There are, however, a couple of notable differences from OS/390. First, NT has no lightweight threads like OS/390’s SRBs. If a program requires the context (addressability) of a particular thread, the program must create a new thread in the process, or it must queue up an APC to run under the thread. A second difference is that in NT, only threads have priorities, and processes do not. But, the priority class of a process does limit how much its threads can change in priority. In OS/390, address spaces have priorities, and within an address space each task or SRB has a priority relative to the other TCBs and SRBs in the address space.

Memory Mapping

In NT, two or more processes can share memory by mapping the same real frames to addresses in each address space. If it is a file that the concerned memory contains, the file on hard disk is employed for paging rather than the usual paging space. Since the underlying frames and file storage are shared, the processes enjoy a consistent view of the memory’s contents. OS/390, for its part, supports memory mapping in general, and for VSAM files specifically.

System Activity in the Background

Both NT and OS/390 maintain threads that work in the background. In NT, there are system threads (always running in kernel mode) responsible for things like swapping processes out and in, writing changed pages to paging files, workload balancing and I/O caching via read ahead and write behind.
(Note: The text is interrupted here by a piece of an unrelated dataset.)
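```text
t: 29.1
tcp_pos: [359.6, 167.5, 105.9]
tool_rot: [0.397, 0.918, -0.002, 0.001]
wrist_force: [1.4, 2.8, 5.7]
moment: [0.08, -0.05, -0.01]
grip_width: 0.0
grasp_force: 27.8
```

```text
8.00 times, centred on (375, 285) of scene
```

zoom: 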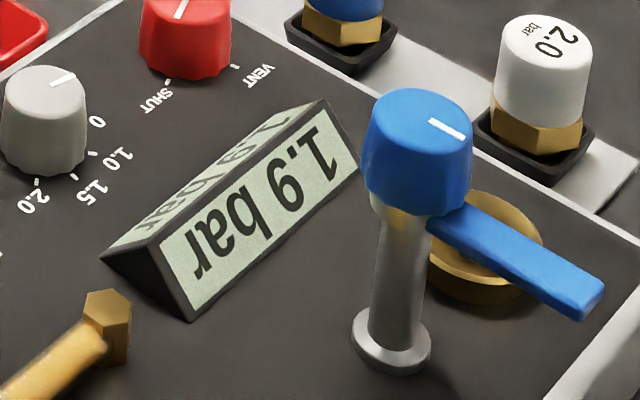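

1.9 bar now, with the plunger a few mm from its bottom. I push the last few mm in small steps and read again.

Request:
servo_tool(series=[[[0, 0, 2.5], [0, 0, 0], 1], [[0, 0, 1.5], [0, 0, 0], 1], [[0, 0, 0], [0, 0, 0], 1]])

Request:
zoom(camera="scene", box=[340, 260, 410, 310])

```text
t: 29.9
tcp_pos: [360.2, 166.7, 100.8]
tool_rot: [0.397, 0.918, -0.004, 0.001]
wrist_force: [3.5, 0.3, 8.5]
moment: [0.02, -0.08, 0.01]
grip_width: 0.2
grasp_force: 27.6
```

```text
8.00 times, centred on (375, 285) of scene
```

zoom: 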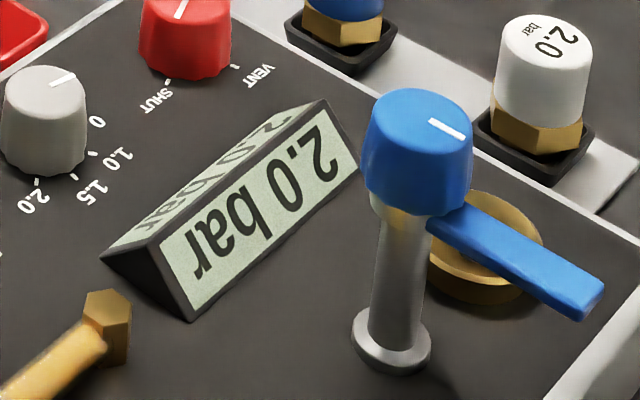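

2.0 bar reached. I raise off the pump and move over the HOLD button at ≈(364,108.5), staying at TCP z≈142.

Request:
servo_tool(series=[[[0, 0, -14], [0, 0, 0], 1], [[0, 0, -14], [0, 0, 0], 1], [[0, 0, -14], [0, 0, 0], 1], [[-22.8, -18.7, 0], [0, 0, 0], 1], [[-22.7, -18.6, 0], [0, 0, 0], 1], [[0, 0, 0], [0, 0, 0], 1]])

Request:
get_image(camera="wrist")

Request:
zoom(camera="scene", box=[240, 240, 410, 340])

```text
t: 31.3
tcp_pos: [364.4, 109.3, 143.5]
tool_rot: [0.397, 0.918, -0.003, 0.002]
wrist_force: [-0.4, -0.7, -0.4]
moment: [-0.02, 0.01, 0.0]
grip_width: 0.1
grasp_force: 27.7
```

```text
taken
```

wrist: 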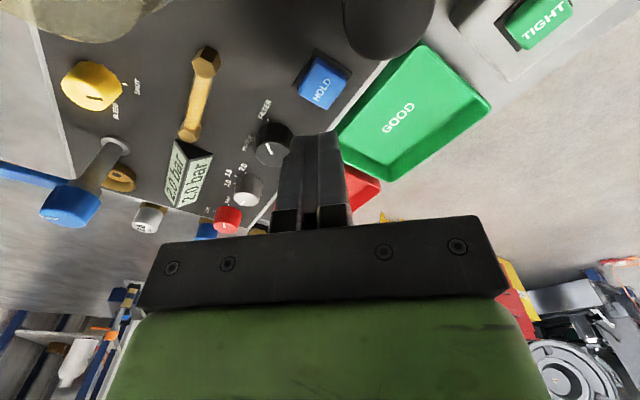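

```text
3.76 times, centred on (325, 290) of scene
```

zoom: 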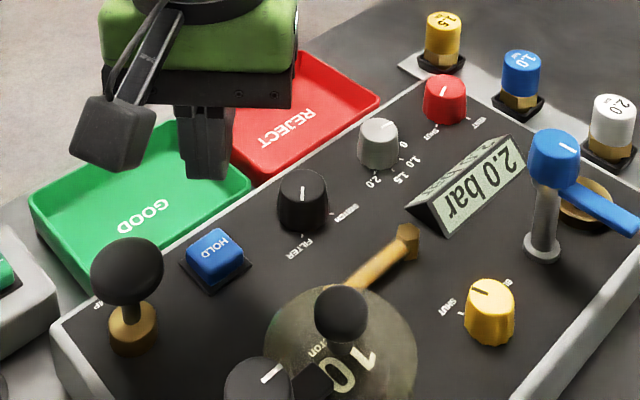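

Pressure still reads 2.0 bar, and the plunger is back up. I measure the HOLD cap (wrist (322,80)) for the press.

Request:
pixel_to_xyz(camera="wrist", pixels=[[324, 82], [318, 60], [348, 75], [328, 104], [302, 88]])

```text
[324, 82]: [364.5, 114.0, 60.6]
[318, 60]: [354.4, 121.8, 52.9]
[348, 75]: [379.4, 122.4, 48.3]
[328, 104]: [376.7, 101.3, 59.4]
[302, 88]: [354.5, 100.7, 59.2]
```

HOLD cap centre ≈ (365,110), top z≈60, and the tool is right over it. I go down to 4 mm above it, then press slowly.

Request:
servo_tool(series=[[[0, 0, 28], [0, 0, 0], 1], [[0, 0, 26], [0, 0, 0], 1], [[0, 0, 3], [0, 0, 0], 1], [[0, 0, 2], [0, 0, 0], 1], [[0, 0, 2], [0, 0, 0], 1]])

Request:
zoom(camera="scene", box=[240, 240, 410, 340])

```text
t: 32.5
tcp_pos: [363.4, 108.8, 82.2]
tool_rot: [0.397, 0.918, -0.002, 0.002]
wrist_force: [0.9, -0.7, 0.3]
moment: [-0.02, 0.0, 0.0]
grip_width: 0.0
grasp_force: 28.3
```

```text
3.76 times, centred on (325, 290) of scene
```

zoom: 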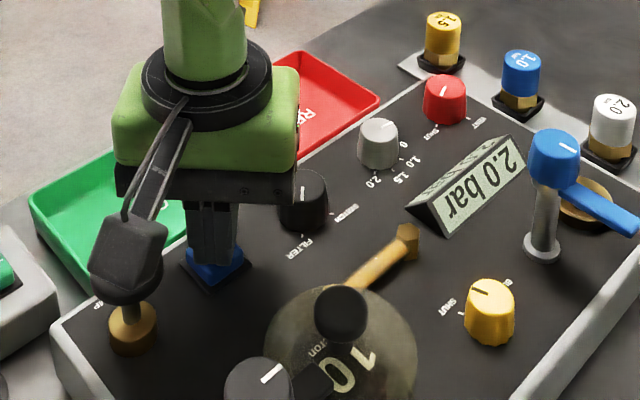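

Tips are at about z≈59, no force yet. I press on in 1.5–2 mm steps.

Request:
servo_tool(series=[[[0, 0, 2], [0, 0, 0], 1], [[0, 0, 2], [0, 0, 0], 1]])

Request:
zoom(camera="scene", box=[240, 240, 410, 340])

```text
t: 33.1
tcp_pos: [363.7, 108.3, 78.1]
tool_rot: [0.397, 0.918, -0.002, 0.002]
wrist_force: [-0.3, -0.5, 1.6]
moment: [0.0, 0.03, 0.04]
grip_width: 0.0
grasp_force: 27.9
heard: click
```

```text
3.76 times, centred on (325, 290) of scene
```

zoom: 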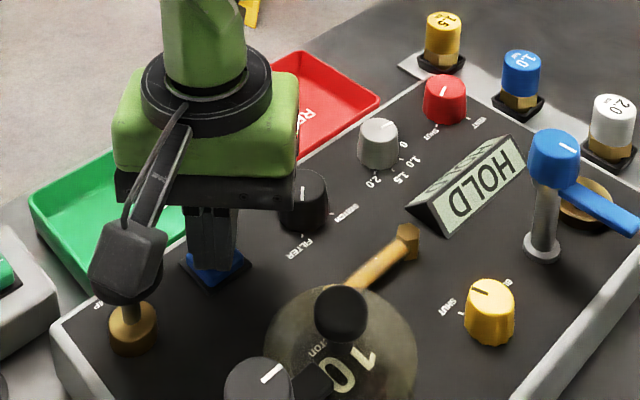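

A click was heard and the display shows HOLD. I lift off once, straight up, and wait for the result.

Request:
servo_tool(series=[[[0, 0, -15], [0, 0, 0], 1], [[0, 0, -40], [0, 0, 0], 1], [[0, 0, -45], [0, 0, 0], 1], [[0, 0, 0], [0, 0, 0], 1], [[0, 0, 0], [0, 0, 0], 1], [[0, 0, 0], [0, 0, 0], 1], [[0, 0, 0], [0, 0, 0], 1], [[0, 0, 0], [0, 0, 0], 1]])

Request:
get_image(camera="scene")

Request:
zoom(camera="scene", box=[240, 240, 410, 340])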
Some of these run in the System process. OS/390, for its part, has special-purpose tasks doing similar duties, executing in authorized state and running in system address spaces.

Services

Services provide functions important to the proper running of NT. Services typically run with special authority (the system account), although any valid id/password may be designated. Services are usually started late in boot, before a person can log on. A service’s start-up can be made contingent on the start-up of other services. In fact, successful completion of NT’s start-up can be made dependent on successful service start-up. Alternatively, a service can be started manually by a person or programmatically, via an API. Once started, a service runs under a thread in a process. A service typically has no GUI or other user interface; rather, the service accepts requests via a programming interface.

Examples of services are anti-virus shields, TCP/IP services, the spooler and the logon service. They are on the order of OS/390 subsystems such as JESx, XCF, CICS, TSO and UNIX System Services daemons.

The Registry

The Windows NT registry has a role unlike that of any single mechanism in OS/390. It keeps configuration information and so is used in boot. The registry holds information about installed software, including any information the software may wish to save. The registry contains user information and access information. Hence the registry is a general-purpose repository, capable of storing whatever information can be made to fit into its directory-like structure.

The registry has some interesting features. For example, a piece of the registry can be protected from access to programs that lack sufficient authority. By default, some pieces are so protected, and other pieces are open to all access. Another characteristic of the registry is that a program can be apprised of a change to a piece of interest by opening the appropriate key, associating a notification event with the key and waiting on the event. A third feature is that the registry can be backed up, in whole or in part. Given the popularity of registry hacks, flexible backup is no small virtue.